══ DATASET CONTENT ══

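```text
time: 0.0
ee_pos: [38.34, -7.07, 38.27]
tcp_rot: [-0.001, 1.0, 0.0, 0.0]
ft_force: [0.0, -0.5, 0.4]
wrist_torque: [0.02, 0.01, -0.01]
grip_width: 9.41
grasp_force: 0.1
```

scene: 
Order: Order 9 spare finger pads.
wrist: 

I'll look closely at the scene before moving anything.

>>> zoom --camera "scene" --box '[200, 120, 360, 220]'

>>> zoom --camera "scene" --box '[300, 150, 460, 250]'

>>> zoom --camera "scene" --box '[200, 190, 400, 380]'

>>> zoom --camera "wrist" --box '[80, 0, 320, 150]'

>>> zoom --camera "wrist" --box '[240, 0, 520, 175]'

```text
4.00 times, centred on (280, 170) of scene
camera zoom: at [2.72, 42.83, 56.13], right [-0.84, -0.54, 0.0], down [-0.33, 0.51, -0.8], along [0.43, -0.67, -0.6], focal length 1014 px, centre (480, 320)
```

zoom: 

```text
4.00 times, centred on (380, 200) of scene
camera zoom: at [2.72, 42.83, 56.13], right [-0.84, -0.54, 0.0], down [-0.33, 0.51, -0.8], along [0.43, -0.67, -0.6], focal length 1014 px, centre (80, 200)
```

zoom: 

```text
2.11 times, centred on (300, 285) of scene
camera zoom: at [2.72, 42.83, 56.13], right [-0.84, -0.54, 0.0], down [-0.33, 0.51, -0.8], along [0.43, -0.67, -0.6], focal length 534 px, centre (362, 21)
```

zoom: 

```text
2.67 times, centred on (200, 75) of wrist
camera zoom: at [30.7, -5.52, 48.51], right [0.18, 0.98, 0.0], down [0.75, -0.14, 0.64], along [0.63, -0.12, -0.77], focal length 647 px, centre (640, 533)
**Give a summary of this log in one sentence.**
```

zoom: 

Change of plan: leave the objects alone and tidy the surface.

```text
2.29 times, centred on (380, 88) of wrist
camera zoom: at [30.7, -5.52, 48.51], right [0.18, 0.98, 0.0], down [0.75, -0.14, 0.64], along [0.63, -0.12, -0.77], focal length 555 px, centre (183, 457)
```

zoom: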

═══

- **WHAT IS REQUIRED**: Recopy all the lines exactly as they appear. Use JSON: a list with one string for each line that is not empty.

- **REPLY**:
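[
  "```text",
  "time: 0.0",
  "ee_pos: [38.34, -7.07, 38.27]",
  "tcp_rot: [-0.001, 1.0, 0.0, 0.0]",
  "ft_force: [0.0, -0.5, 0.4]",
  "wrist_torque: [0.02, 0.01, -0.01]",
  "grip_width: 9.41",
  "grasp_force: 0.1",
  "```",
  "scene: ",
  "Order: Order 9 spare finger pads.",
  "wrist: ",
  "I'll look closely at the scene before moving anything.",
  ">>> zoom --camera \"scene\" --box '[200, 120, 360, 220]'",
  ">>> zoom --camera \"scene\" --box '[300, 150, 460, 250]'",
  ">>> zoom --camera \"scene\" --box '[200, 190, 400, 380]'",
  ">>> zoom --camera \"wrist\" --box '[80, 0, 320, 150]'",
  ">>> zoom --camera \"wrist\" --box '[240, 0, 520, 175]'",
  "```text",
  "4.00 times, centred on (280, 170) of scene",
  "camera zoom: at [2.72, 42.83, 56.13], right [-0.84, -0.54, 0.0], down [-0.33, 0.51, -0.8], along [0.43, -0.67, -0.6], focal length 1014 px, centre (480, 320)",
  "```",
  "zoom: ",
  "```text",
  "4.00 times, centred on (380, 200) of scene",
  "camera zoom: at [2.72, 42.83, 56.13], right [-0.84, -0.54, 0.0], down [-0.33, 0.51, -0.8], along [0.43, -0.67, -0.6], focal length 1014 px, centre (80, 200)",
  "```",
  "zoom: ",
  "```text",
  "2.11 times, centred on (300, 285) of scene",
  "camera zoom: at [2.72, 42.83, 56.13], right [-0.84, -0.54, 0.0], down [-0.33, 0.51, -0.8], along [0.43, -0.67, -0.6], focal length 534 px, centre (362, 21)",
  "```",
  "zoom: ",
  "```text",
  "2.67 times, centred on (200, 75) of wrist",
  "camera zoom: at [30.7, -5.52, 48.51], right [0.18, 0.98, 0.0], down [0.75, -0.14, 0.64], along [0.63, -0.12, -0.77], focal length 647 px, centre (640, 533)",
  "**Give a summary of this log in one sentence.**",
  "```",
  "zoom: ",
  "Change of plan: leave the objects alone and tidy the surface.",
  "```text",
  "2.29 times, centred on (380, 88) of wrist",
  "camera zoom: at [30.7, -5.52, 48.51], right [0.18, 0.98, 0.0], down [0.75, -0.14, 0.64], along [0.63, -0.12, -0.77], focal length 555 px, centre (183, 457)",
  "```",
  "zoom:"
]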